Minuscule hameau niché sur la route nationale n°6, dans la commune de Missirah (département de Tamba), le village de Gourel Bocar s’est tristement révélé le 23 octobre 2019, à la suite du décès tragique de l’un de ses fils, Alassane Diallo, 27 ans, établi en Espagne. Une triste nouvelle qui a consterné les habitants de ce hameau et ses environs. La raison, Alassane Diallo a succombé dans les mêmes circonstances et dans la même pièce qu’un autre fils de la contrée, Abdoulaye Diallo. À la douleur de la mort d’Alassane Diallo et de son cousin Abdoulaye, s’ajoute le fait que leurs proches peinent à recevoir les dépouilles toujours retenues en Espagne, faute de moyens. Une manne financière que les proches, amis s’évertuent depuis à réunir sans y parvenir.

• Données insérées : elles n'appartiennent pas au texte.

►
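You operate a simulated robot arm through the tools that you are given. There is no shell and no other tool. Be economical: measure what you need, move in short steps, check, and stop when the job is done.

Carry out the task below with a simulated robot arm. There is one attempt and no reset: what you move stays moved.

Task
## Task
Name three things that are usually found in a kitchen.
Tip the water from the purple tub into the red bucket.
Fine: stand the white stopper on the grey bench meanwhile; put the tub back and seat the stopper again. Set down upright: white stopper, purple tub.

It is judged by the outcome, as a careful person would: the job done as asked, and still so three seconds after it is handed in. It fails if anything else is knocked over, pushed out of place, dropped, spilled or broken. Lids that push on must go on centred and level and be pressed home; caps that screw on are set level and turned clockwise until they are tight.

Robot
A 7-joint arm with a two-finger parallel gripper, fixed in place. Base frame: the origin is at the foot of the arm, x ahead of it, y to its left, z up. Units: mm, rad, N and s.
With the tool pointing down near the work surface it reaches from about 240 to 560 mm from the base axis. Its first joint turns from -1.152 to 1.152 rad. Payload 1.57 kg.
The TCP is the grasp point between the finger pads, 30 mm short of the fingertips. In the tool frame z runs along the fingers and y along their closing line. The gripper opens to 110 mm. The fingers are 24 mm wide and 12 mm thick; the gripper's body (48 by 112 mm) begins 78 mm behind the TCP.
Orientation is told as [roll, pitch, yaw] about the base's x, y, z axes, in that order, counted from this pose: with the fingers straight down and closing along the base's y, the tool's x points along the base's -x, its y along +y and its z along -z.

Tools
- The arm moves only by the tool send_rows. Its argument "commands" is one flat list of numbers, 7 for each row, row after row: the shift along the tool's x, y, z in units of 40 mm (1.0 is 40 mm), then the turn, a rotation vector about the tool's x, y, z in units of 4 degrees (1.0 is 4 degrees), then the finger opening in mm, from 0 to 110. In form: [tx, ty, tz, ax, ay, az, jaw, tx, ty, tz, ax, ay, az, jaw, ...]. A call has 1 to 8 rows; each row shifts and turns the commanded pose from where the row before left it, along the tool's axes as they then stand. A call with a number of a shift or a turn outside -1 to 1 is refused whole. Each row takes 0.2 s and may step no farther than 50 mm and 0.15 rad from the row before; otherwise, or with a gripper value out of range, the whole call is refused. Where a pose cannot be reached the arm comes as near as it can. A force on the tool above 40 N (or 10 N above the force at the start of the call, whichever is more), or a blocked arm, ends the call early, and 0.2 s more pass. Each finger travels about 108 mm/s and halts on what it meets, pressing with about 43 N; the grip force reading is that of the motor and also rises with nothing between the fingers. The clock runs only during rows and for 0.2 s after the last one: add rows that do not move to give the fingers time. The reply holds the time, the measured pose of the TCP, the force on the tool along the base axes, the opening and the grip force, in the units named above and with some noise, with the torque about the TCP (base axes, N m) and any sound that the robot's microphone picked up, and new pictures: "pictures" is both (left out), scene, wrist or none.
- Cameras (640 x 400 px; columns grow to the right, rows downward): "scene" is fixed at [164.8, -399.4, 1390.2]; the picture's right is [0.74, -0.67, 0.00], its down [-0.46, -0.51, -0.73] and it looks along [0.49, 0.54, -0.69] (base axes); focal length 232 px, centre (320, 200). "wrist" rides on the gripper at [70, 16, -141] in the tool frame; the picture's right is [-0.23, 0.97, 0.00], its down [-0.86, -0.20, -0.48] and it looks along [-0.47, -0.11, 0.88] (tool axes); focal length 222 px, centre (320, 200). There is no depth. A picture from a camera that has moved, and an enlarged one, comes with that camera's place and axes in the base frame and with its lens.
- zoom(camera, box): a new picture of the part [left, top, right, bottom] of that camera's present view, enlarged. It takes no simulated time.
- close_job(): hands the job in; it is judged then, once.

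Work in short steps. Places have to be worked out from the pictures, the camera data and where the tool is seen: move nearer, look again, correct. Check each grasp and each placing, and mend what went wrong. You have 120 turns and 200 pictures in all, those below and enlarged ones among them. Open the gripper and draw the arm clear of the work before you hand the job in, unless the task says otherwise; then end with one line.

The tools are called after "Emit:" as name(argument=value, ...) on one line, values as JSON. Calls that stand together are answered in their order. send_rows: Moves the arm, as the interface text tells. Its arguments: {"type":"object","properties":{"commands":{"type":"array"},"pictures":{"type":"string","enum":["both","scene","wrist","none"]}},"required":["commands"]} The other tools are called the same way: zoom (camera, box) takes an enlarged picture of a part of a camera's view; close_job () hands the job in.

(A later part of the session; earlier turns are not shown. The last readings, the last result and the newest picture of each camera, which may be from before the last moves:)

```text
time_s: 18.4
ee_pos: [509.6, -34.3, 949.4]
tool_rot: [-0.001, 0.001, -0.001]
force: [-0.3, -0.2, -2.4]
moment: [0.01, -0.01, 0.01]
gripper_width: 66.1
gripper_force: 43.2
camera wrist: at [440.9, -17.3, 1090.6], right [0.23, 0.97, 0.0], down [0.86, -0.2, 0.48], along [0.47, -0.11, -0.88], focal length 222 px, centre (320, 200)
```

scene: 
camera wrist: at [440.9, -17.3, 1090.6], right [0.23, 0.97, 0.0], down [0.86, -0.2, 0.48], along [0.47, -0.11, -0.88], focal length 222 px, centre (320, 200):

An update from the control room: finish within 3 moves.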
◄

Une situation désespérante qui corse l’angoisse à Gourel Bocar, un hameau de 400 âmes, majoritairement composée de peulhs. Ici, retrouver le domicile du défunt Alassane Diallo est un jeu d’enfant. À l’entrée de la maison des Diallo, Mamadou, jeune frère du défunt, regard pensif, se charge d’accueillir les visiteurs. Il nous conduit à l’intérieur de la maison. Une imposante concession faite de quelques pièces en ordre dispersé. Dans la cour principale, des femmes discutent à voix basse. Toutes voilées, certaines égrainant un chapelet. À quelques mètres de là, un groupe d’hommes s’était retiré dans une case. Un calme plat règne sur les lieux. Malgré un temps relativement clément, les occupants affichent des mines crispées qui s’assombrissent davantage à l’évocation du nom d’Alassane Diallo. Dans la foule, le maître des lieux, le vieux Sara Diallo 62 ans, père d’Alassane.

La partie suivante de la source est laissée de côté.